Extract provided:
The spikes were initially attributed to shelling. In a news story published about an hour after the spikes began, an unnamed Ukrainian official said Russian shelling had hit a “radioactive waste repository” and implied that radiation levels had risen as a result. Anton Herashenko, advisor to Ukraine’s Interior Ministry, then warned that the attack could send radioactive dust into Belarus and the EU.

But the next morning, on February 25, the SNRIU said the cause of the spikes couldn’t be determined. Later it released a statement saying Ecocenter experts attributed the spikes to topsoil stirred up—or “resuspended”—by military equipment. At that point, media attention turned to ongoing battles elsewhere in Ukraine, and talk of the spikes dropped.

Not everyone bought the explanation, however. Karine Herviou, deputy director general in charge of nuclear safety at France’s Institute for Radiation Protection and Nuclear Safety, told reporters there was no coherent explanation for the spikes, though her group later issued a statement saying they didn’t have any information “to confirm or refute” the SNRIU’s assertion about soil resuspension.

Bruno Chareyron, a nuclear physics engineer and laboratory director for France’s nongovernmental Commission for Independent Research and Information on Radioactivity, also scoffed at the soil explanation. Instead, he told reporters at the time that the spikes might be the result of interference—from a cyberattack.

If you look at a map showing the places where the results had been increasing, “there was no logic” to the soil suspension explanation, he now says. And given that Russia had been prolifically hacking Ukrainian systems at the time of the invasion, it was reasonable to wonder whether a cyberattack had resulted in false data.

Hours after the SNRIU’s statement, the IAEA released its own. Apparently accepting that the radiation spikes were real, the agency said the elevated radiation levels posed no threat to the public. Oddly, though, it referred to the spikes as topping out at 9.46 μSv/h—a figure it received from Ukraine’s nuclear regulator. But the agency only had to look at the Ecocenter’s website to see that some sensors were reporting levels magnitudes higher than this at 58 and 65 μSv/h.

Only some of the GammaTracers are considered “regulatory” sensors—meaning the SNRIU is required to submit data from them to the IAEA. At least three of these regulatory sensors were among those reporting exceptionally high data spikes. But it appears that the SNRIU didn’t provide data from those sensors to the IAEA. It’s not clear why; the SNRIU didn’t respond to inquiries from WIRED.

Notably, there was chatter on Twitter at the time, among nuclear and radiation experts, that the spike data might be erroneous. But if the sensor readings being reported by Ecocenter on its website were accurate, then contrary to the IAEA’s statement that the spikes posed no threat to the public, “this would have been a very dangerous situation for the people in the area,” Chareyron says.

Material:
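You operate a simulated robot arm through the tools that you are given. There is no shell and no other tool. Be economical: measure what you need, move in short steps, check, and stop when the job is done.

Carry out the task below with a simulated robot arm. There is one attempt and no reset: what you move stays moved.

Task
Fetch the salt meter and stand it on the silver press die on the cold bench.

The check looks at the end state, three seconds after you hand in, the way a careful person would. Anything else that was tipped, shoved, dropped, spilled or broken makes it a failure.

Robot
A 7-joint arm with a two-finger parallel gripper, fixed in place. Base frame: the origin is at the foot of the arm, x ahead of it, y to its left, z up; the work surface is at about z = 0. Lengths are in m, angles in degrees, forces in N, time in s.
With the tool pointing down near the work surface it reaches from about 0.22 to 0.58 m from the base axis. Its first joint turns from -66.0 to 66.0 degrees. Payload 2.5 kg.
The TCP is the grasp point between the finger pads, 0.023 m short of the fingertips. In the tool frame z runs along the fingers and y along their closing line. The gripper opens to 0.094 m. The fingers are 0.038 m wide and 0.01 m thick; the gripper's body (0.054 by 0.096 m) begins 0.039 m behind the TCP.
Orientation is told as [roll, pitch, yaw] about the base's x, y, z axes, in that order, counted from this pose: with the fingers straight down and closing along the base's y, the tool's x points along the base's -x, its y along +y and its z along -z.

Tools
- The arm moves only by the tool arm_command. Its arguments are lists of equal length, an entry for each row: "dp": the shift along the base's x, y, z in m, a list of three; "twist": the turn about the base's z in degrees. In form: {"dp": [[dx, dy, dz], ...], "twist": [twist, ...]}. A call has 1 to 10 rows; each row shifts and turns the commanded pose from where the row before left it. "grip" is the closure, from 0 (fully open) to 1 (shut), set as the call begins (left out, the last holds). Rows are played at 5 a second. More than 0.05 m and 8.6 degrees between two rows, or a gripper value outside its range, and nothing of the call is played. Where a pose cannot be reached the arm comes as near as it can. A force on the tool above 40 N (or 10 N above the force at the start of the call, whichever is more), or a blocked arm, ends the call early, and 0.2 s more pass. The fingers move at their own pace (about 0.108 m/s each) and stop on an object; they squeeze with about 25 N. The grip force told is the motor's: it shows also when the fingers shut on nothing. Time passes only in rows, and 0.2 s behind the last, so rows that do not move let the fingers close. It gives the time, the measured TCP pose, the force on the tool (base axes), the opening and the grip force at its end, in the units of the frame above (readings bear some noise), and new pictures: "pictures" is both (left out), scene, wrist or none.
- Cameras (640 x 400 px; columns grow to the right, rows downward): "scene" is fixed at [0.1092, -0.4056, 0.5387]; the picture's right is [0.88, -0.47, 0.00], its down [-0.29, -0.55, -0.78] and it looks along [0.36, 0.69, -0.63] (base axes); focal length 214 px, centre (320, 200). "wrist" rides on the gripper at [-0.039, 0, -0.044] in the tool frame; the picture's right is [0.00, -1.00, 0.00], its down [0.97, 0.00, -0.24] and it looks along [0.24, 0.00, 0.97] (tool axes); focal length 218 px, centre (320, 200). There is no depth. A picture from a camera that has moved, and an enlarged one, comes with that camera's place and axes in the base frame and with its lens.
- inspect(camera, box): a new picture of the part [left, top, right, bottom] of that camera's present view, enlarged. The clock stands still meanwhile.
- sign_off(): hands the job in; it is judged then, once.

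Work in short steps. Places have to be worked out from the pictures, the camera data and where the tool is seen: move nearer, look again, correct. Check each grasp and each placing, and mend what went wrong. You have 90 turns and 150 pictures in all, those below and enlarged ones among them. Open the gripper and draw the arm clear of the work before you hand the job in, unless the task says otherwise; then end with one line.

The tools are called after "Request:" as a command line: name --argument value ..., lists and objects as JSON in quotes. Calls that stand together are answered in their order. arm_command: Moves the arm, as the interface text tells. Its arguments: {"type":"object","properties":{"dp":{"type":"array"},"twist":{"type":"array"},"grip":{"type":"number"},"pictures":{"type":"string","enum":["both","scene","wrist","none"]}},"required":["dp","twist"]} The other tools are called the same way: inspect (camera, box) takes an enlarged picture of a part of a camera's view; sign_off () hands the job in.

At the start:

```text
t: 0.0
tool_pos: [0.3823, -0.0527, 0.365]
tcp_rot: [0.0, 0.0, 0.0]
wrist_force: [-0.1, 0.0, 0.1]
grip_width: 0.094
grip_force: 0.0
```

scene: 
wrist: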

Exercise tasks:
1. Could you quote the extract provided from "Not everyone bought" up to and including "interference—from a cyberattack."?
2. Extend the extract provided, starting right after its last sentence.

Task-by-task answers:
1.
Not everyone bought the explanation, however. Karine Herviou, deputy director general in charge of nuclear safety at France’s Institute for Radiation Protection and Nuclear Safety, told reporters there was no coherent explanation for the spikes, though her group later issued a statement saying they didn’t have any information “to confirm or refute” the SNRIU’s assertion about soil resuspension.

Bruno Chareyron, a nuclear physics engineer and laboratory director for France’s nongovernmental Commission for Independent Research and Information on Radioactivity, also scoffed at the soil explanation. Instead, he told reporters at the time that the spikes might be the result of interference—from a cyberattack.

2.
Why did the IAEA only reference the lower radiation spikes in its statement and not the higher ones? The IAEA, after asking WIRED to submit questions in writing, didn’t respond to this or any of the other detailed questions submitted to it, including whether it attempted to investigate the veracity and cause of the spikes.

In the US, the National Security Council followed events in Chernobyl closely but did not respond to repeated requests to discuss the mystery around the radiation spikes.

Soil Suspension, Debunked

As noted, Mike Wood, a professor of applied ecology at the University of Salford in the United Kingdom who studies environmental radiation, including in the CEZ, examined the spike data with four colleagues and ruled out soil resuspension as the cause.

Wood says there isn’t enough radiation in the CEZ soil to cause the level of spikes that occurred—not to mention that military vehicles traveled primarily on asphalt and hardened dirt roads, not in places where loose soil would have been stirred up.

“Even with conservative assumptions, you cannot get anything like the rises that we’ve seen in those dose rate spikes,” he says.

What’s more, experts told WIRED that if soil resuspension were the cause, the radiation levels should have dropped gradually over days as the soil and dust resettled. Instead, many of the sensors were back to reporting normal levels within 30 minutes to a couple of hours after reporting a spike, despite heavy military traffic continuing in the region.

There was also no uniformity or expected patterns to the spikes. Instead of sensors spiking at different times as radiation levels near them rose, multiple sensors in different locations spiked at exactly the same time. Some sensors reported spikes 12 to 38 times their baseline level, others 300 times above baseline. The sensor that spiked nearly 600 times its base level was 18 miles southeast of the plant, located along what Wood calls a “minor” road where “there is no logical explanation as to why there would be significant military activity.”

Olegh Bondarenko, director of the Ecocenter until 2011, agrees with Wood’s conclusions and calls the air suspension explanation “fantastical.” But he doesn’t think Wood’s alternate theory—that the spikes were caused by interference from electronic warfare weapons—was the cause either.

Electronic Warfare

Electronic warfare weapons are used as jamming devices to hinder or block an enemy’s communications and signals.

But Karhunen says Finnish researchers conducted limited tests on the effects of electronic warfare weapons on radiation sensors and found that they could also cause sensors to report false readings up to 30 μSv/h—300 times the base levels for the test systems.

William Radasky, former chair of an International Electrotechnical Commission subcommittee on electromagnetic weapons and their effects, says interference can cause data spikes and, depending on a weapon’s strength, permanently damage sensors. If a weapon were close to a radiation detector when it was fired, “they would probably kill the electronics used with the sensor,” says Radasky, who has conducted research for the US government and military on effects of electromagnetic pulses on defense systems and the electric grid. The pulses wouldn’t interfere with the sensors’ ability to detect radiation, but they would affect the electronics that are used to translate the radiation signals from the sensor into saved data and then transmit that data to the Ecocenter. It’s worth noting that the IAEA visited Chernobyl after Russian soldiers left and reported that many radiation-monitoring stations were damaged and out of service. The agency never identified which sensors or explained the nature of the damage, however.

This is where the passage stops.